Asian economies are relying on their factory sectors to help drive recoveries, while virus curbs hold back traditional growth engines of consumption.
Manufacturing hubs South Korea and Vietnam had the sharpest downturn in their manufacturing purchasing managers’ indices (PMI), S&P Global said.
Taiwan, Thailand and Malaysia also declined, with the latter slipping below the 50 mark that separates expansion from contraction.
Japan’s PMI jumped to 54.1 from 52.7 in February as declining COVID-19 cases allowed factories to ramp up production, compiler au Jibun Bank said.
Indonesia and the Philippines also posted an improvement.
Rising energy costs and ongoing supply disruptions mean the region’s PMIs will likely soften further, said Chua Hak Bin (蔡學敏), senior economist at Maybank Investment Banking Group in Singapore.
“There is a risk some Asian countries may see PMI slip below 50 and into contraction territory in the coming months,” Chua said.
For China, a private gauge of manufacturing activity dropped last month by the most since the pandemic’s onset as COVID-19 lockdowns took a toll on production and sales.

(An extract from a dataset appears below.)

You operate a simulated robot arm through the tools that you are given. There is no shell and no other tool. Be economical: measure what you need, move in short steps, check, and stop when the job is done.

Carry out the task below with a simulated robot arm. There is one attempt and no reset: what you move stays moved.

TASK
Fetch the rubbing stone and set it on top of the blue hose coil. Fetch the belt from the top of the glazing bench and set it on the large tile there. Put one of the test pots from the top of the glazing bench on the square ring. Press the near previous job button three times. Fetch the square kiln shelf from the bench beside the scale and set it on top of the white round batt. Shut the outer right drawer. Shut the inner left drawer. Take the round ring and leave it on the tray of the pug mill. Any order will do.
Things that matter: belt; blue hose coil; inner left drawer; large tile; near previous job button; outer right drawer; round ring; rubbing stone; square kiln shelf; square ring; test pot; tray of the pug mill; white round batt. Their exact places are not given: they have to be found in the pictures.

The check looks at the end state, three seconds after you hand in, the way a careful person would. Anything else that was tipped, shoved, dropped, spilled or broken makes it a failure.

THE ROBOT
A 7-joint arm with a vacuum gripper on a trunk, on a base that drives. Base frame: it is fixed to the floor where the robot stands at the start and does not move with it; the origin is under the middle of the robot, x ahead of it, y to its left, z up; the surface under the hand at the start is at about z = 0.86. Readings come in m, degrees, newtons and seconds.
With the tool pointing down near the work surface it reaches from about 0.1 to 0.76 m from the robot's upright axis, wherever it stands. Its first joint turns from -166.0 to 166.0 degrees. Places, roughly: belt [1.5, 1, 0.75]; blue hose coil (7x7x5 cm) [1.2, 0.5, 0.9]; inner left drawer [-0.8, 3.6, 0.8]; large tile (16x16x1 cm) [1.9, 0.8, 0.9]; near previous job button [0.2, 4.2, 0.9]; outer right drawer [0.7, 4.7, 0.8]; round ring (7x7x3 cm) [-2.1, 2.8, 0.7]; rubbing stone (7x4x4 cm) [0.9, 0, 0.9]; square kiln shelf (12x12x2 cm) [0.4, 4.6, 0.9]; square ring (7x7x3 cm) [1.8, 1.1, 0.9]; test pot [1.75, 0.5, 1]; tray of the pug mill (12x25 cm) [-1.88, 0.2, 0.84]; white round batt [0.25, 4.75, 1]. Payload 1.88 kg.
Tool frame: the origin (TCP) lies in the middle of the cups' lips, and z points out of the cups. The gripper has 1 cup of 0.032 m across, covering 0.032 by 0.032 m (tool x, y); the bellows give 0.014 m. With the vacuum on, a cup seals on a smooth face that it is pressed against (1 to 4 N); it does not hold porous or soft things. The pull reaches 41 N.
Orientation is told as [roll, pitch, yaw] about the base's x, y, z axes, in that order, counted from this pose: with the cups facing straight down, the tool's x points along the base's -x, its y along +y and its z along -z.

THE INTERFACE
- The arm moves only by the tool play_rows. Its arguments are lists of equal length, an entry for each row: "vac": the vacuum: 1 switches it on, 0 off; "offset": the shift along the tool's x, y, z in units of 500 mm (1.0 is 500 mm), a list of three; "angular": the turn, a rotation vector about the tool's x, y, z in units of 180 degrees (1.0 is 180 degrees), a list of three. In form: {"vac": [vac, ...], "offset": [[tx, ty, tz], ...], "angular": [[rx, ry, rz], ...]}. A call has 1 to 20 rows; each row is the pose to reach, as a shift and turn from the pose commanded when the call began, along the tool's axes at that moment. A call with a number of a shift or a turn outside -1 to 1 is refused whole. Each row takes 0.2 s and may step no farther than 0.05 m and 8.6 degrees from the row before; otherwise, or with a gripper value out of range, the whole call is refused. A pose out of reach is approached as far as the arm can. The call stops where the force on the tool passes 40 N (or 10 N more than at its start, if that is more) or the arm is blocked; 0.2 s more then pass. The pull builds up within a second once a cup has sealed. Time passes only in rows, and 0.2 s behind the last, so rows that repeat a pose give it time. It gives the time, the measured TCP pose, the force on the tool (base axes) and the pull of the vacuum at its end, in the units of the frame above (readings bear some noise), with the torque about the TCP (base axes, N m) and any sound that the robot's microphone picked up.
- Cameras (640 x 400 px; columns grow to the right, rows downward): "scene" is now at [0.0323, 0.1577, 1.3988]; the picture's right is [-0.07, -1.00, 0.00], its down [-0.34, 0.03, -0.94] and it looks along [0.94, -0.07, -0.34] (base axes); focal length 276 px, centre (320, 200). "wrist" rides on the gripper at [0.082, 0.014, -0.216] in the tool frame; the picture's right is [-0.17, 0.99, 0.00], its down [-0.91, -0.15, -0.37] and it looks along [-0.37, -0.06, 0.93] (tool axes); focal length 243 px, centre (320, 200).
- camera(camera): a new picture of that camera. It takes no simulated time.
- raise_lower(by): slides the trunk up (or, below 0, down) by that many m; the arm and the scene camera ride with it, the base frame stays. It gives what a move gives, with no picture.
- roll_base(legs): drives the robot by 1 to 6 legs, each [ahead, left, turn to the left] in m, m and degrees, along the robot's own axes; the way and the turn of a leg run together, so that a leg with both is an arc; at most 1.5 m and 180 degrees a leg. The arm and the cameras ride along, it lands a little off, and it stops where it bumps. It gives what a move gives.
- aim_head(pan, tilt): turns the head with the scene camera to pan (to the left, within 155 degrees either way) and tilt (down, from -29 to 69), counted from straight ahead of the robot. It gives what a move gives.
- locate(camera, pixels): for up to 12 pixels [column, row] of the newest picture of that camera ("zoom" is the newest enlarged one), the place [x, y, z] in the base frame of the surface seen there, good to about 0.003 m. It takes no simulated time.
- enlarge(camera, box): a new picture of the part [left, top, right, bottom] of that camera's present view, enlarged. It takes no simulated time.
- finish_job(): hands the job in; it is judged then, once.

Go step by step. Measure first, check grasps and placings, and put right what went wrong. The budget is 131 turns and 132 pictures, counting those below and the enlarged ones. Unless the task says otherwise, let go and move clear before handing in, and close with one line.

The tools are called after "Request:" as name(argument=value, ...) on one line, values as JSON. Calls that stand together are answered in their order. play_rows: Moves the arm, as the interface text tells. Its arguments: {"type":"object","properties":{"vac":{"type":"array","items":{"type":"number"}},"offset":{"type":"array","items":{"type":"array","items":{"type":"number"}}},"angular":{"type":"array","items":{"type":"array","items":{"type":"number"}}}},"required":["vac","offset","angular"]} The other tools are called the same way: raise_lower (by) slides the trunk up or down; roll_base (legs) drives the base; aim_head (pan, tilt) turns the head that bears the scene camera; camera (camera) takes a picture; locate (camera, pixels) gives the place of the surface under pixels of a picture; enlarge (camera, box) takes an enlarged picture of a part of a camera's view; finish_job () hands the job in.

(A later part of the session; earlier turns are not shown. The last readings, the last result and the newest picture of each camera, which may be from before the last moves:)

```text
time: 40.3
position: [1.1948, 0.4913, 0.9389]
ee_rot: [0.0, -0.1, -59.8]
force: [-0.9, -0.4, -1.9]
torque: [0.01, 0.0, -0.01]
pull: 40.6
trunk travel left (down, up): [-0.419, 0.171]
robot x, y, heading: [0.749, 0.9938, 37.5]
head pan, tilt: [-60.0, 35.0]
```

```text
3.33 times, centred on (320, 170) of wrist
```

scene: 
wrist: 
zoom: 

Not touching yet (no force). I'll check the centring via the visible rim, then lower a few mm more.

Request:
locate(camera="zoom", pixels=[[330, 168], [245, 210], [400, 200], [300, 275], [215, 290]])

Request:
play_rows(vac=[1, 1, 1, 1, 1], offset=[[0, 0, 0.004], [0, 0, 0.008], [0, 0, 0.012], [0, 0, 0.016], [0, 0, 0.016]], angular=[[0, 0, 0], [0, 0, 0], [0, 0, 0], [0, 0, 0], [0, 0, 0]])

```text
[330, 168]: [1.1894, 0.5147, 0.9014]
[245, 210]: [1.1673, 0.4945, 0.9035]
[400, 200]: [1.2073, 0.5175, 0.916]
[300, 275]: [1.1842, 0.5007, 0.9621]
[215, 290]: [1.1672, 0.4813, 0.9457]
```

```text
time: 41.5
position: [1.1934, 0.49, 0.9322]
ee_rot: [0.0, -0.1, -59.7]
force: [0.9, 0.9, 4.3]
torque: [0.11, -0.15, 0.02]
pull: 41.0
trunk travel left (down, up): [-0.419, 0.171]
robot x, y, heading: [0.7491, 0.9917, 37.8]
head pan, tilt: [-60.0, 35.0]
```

The Caixin Manufacturing PMI fell to 48.1 last month from 50.4 in February, Caixin and S&P Global said in a statement.
That reading came a day after the official manufacturing and non-manufacturing PMIs for last month posted larger-than-expected declines and slipped to contraction territory for the first time in about half a year.
A slowdown in Asia has potential knock-on effects for the rest of the global economy.
The region is the world’s top manufacturing base, and its exports ranging from energy to food are critical in augmenting supplies and tamping down prices in nations beginning to emerge from the pandemic.
In a warning sign for global demand given its status as a weather vane for trade, South Korean new export orders fell by their quickest pace since July 2020.
Input price inflation hit a three-month high.
“Manufacturing firms noted the impact that economic sanctions on Russia and the war with Ukraine had on international demand,” Usamah Bhatti, an economist at S&P Global, said in a release.